Perché non è stata affidata a subito ai militari l’organizzazione unica dei primi soccorsi?. La popolazione non vuole il paternalismo statale.
Circa 1000 morti e 3 mila feriti: questo il bilancio del terremoto di magnitudo 6.5 della scala Richter che in 59 secondi devasto il Friuli. Era la sera del 6 maggio del 1976 e alle 21:00:12 la terra tremò e in pochi secondi un mondo intero, una cultura, una comunità crollarono: si era risvegliato l’Orcolat, in dialetto friulano ‘orco’, sinonimo di terremoto.

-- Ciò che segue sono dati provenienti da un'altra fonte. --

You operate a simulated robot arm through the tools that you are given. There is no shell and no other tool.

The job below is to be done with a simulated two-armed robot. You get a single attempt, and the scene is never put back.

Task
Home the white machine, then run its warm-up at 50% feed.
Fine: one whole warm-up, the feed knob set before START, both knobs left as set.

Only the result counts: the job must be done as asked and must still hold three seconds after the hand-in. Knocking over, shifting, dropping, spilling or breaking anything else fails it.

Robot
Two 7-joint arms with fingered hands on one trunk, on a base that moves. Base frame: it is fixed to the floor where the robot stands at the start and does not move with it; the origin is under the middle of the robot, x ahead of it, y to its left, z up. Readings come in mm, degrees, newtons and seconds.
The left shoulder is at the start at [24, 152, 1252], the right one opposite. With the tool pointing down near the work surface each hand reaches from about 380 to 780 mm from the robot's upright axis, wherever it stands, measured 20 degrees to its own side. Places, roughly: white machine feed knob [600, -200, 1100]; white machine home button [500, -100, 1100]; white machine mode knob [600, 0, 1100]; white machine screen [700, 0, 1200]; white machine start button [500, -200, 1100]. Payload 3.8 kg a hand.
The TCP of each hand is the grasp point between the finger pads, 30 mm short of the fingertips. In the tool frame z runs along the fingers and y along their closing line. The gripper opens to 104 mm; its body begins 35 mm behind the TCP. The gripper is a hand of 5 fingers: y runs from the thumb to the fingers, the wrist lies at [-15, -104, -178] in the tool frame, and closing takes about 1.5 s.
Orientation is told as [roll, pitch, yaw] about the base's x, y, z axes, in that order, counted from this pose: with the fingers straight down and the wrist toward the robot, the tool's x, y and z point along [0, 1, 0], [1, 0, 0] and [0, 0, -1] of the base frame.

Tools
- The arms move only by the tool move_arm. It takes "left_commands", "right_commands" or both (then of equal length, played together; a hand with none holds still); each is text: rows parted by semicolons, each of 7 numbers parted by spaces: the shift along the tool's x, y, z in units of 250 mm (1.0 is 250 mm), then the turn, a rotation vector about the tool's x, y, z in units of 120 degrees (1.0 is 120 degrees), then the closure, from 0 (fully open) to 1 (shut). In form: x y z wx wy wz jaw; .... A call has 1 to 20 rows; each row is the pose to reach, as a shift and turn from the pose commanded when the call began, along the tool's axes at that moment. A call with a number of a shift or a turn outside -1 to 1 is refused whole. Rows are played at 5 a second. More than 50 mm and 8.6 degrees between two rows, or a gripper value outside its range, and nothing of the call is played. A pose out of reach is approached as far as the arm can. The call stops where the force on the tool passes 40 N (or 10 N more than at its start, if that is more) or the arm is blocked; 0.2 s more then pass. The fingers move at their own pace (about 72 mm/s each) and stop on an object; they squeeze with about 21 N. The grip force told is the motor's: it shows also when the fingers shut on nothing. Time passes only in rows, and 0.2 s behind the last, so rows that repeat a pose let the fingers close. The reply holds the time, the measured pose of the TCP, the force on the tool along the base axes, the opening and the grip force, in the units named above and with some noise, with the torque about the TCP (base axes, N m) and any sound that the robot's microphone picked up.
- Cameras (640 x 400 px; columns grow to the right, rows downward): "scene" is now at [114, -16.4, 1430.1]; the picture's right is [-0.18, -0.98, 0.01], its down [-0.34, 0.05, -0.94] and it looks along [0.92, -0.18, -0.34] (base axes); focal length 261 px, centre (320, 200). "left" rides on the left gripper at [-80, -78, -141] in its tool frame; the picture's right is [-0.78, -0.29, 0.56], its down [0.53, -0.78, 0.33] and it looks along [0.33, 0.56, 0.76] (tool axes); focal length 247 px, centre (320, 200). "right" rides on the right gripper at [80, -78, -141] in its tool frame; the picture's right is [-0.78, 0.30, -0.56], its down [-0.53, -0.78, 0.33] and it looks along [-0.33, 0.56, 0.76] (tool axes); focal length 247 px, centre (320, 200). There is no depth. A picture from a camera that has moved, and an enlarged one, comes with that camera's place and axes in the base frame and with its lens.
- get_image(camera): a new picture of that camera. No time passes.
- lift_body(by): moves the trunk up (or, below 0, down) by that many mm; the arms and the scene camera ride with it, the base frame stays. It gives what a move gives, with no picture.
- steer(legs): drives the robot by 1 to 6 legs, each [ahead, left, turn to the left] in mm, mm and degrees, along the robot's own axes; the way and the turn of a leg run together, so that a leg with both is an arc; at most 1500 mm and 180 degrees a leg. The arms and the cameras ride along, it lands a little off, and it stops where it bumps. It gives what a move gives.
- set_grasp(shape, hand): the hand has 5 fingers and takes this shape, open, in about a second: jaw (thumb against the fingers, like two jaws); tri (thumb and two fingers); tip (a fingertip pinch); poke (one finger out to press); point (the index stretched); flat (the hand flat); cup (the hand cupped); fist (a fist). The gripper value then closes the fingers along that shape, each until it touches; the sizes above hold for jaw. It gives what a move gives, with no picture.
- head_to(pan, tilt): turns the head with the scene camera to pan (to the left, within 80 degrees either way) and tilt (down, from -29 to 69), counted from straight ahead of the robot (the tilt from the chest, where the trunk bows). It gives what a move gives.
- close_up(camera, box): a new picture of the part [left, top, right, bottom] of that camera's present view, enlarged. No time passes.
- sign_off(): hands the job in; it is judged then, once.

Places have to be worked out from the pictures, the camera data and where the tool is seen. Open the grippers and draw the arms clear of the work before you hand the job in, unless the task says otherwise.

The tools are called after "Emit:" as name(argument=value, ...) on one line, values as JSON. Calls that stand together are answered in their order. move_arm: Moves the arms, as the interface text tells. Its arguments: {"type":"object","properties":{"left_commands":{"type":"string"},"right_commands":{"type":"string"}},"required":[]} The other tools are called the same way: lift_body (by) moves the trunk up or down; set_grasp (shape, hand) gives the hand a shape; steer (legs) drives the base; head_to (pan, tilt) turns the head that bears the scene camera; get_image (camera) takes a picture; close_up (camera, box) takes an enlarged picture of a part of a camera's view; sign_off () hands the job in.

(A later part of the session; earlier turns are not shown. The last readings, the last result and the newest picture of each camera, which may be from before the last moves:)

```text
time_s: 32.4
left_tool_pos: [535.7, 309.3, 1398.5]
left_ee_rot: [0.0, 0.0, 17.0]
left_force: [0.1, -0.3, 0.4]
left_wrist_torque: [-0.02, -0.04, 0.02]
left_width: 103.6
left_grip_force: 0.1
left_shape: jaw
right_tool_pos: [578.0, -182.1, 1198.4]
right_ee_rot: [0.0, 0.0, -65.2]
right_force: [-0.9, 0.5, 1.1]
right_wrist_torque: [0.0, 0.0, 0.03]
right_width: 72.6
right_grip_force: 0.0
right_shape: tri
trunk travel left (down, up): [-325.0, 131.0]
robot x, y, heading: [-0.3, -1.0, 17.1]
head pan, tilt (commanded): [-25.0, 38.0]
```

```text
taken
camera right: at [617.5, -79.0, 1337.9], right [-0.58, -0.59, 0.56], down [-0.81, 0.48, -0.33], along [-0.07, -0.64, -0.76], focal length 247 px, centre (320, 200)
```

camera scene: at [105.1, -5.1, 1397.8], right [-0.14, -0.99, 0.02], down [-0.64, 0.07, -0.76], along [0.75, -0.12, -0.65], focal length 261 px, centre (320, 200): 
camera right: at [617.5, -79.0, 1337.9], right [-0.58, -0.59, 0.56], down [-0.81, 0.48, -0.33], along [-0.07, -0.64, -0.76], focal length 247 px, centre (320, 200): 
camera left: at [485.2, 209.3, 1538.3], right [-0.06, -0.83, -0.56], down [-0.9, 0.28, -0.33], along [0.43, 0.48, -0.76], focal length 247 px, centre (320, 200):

Le comunicazioni si interruppero, e a dialogare con i presenti sui posti furono solo i radioamatori. Fu in quelle conversazioni che si utilizzarono le parole: “Qui è tutto un polverone, si sentono grida in lontananza… non capiamo, forse c’è stato un terremoto”, dissero gli autotrasportatori che passavano per Venzone, Gemona, Osoppo.
Per capire le proporzioni dei danni fu necessario però attendere l’alba: ovunque erano crollate case, e dovunque c’erano morti. La solidarietà fu immediata: a centinaia partirono per i luoghi colpiti nel tentativo di salvare qualche vita umana. Si formarono squadre coordinate dai sindaci, dai vigili del fuoco e dagli alpini della Julia. Grazie al lavoro di tantissimi volontari furono salvate vite umane. Fu avviata l’opera di smassamento di quello che restava delle case, dei fienili, delle stalle. La solidarietà arrivo anche dall’estero Stati Uniti, Argentina, Australia e da tantissimi Paesi europei dai quei friulani ‘lontani dalla patria’. Il giorno arrivò con Giuseppe Zamberletti, subito nominato commissario straordinario dal presidente del consiglio Aldo Moro.
Un terzo della regione Friuli Venezia Giulia fu devastato e il colpo di grazia arrivò con le scosse di settembre (11 e 15) che completarono la distruzione e obbligarono Stato e Regione a pensare di trasportare bambini, giovani e anziani lontano da quelle zone per trasferirli verso Sud, nelle località marine di Grado, Lignano, Bibione e Caorle dove ricostruire le comunità.
Il motto di allora fu ‘prima le fabbriche, poi le case, poi le chiese’: una scelta comune fatta propria anche dalla curia udinese per garantire il lavoro ai residenti.
Dopo 45 anni da quei tragici giorni, a ricostruzione completata, si stima che il tutto sia costato circa 13 miliardi di euro.